Wo immer ich in der Welt bin, halte ich Ausschau nach solchen speziellen Führungen: City Walks mit ehemaligen Obdachlosen, Street-Art-Touren mit Kunststudenten oder Fahrradausflüge mit Umweltaktivistinnen. Oder ich suche im Netz oder in den Social Media nach Guides oder Menschen, die Lust haben, mir für ein paar Stunden Gesellschaft zu leisten, und mir ihr Viertel zeigen. Wenn sie aus ihrem Leben erzählen oder ihre Perspektive auf die Sicht der Dinge vor Ort preisgeben, baut sich für mich neben den ganzen Sehenswürdigkeiten, Klischees und dem Offensichtlichen ein gesamtes Bild eines Ortes auf. Das macht für mich das Reisen noch wertvoller. Denn ich will vom Glück und Unglück erfahren, das hinter jeder Straßenecke wohnen kann, und ich möchte begreifen, wie die Frauen und Männer hier leben.

 

In Moskau traf ich über eine Onlineplattform für lokale Reisebegleiter und Reisebegleiterinnen eine Buchhändlerin, die nebenbei Touristen durch die Stadt führt. In ihrer Bestätigungs-E-Mail fragte sie sehr freundlich nach meinen Wünschen.

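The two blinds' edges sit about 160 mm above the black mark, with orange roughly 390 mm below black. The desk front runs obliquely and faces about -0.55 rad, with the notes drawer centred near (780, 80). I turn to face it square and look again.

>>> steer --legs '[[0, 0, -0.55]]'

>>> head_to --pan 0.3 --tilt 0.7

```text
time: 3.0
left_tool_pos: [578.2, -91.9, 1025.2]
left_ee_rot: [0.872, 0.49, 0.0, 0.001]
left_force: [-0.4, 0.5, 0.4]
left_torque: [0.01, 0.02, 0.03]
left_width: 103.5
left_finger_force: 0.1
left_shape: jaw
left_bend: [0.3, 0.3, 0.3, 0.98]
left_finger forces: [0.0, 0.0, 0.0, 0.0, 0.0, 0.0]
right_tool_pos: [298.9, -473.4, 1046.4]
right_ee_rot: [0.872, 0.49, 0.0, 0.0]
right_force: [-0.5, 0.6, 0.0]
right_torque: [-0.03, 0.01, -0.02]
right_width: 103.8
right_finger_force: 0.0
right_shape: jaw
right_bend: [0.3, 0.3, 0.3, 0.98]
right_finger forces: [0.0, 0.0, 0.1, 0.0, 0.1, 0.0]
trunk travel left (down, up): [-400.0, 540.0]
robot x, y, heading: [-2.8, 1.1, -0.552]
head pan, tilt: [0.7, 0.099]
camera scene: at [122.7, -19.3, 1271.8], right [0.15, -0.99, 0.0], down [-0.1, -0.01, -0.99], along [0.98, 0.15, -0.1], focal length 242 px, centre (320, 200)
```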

»Was willst du sehen? Den Kreml, den Roten Platz oder ein bisschen Shopping im berühmten Kaufhaus Gum?«

All das wollte ich nicht. »Zeigst du mir dein Moskau? Wo bringst du Freunde oder Familie hin, wenn sie die Stadt besuchen?«

Ihre Antwort auf meine Wünsche war freundlich, aber sie war irritiert. »Ich glaube, ich habe dich nicht richtig verstanden, Michael. Lass uns erst mal vor dem Roten Platz im Zentrum treffen. Deine Natascha.«

Da will einer »unter die Haut Moskaus«, sehr gut, dann komm mal mit. Nataschas Freude war groß, dass sie mich nicht falsch verstanden hatte. Anstatt der Vorzeigekulissen des Russischen Reichs sah ich an diesem Nachmittag Hinterhofmärkte, sehr einfache Straßencafés, die zwar keinen Flat White im Angebot hatten, aber köstliche russische Teilchen mit Schokolade und Cremefüllung, Kartoschkas, sogenannte »süße Kartoffeln«, und Joschikis, kleine kugelförmige Törtchen, die an Igelchen erinnern. Außerdem lernte ich Nataschas Onkel kennen, der die besten eingelegten Gurken des Viertels verkauft und dazu einen Samogan, einen selbst gebrannten Wodka aus Roggen, reicht.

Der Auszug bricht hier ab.